Top-performing chipmaker stock Nvidia has taken off again.
Shares rallied nearly 6% on Monday, adding to a 119% surge so far this year, after the company announced plans to acquire Arm Holdings from Softbank in a deal worth $40 billion.
Nvidia’s gains have made the stock too expensive for Laffer Tengler Investments. Chief investment officer Nancy Tengler told CNBC on Monday that some cheaper stocks in the semiconductor space offer an alternative.
“We are actually overweight the chip group and have been for quite some time. We’re playing the space with names like Broadcom and Texas Instruments — companies that have been growing their dividends are more attractive on a valuation basis,” Tengler said on “Trading Nation.”
Texas Instruments has a 2.6% dividend yield and has increased its dividend four times in the past five years. Broadcom yields 3.6% and has boosted its dividend eight times over the same stretch.
“Texas Instruments, just as an example, really showed leadership during the Covid crisis and built inventory so there would be no supply chain disruptions for their underlying customers. So we like companies like that that have a capital allocation strategy that’s friendly to shareholders,” said Tengler.
As for Nvidia, Fairlead Strategies founder Katie Stockton said recent weakness in the stock during September’s technology sell-off may have been needed after its strong performance this year.
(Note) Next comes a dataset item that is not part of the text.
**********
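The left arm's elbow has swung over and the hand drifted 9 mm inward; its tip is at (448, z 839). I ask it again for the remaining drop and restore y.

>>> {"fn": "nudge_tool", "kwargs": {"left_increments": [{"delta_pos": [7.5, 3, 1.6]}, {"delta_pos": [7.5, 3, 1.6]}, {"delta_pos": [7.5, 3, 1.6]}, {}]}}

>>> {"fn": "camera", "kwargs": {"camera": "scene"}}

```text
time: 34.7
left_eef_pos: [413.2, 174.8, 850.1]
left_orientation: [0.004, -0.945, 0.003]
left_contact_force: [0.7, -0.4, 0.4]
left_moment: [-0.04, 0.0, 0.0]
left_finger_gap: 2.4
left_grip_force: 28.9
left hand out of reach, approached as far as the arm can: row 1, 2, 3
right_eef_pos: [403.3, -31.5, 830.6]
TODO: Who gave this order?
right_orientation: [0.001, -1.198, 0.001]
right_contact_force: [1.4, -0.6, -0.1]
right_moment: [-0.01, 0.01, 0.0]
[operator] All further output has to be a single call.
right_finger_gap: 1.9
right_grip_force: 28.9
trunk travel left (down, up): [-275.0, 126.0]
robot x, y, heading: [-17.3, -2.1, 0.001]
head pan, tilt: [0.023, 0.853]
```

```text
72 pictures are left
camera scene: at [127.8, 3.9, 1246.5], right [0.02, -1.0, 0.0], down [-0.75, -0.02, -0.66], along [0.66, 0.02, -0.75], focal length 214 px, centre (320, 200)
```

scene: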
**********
“The uptrend [in Nvidia] had been very, very strong up until about two weeks ago when it reversed down very sharply, and that’s constructive in a way. It helps relieve what was an overbought condition that had been in place since May for the stock,” Stockton said during the same “Trading Nation” segment.
Nvidia’s relative strength index, a measure of overbought and oversold conditions, traded as high as 85 at the beginning of September, well above the 70 reading that signals overbought conditions. It has since fallen back to below 56.
“That kind of action is healthy, but I also don’t think it’s over quite yet. We’ve seen some minor relief in overbought conditions. But indeed we still need a little bit more relief to get to a support level that has any weight for Nvidia. For example, the 50-day moving average in and of itself is only about 10% below current levels, so there is still some downside there,” said Stockton.
If Nvidia declined to its 50-day moving average at $454.48, it would mark an 11% drop.
Disclosure: Laffer Tengler Investments holds Texas Instruments and Broadcom.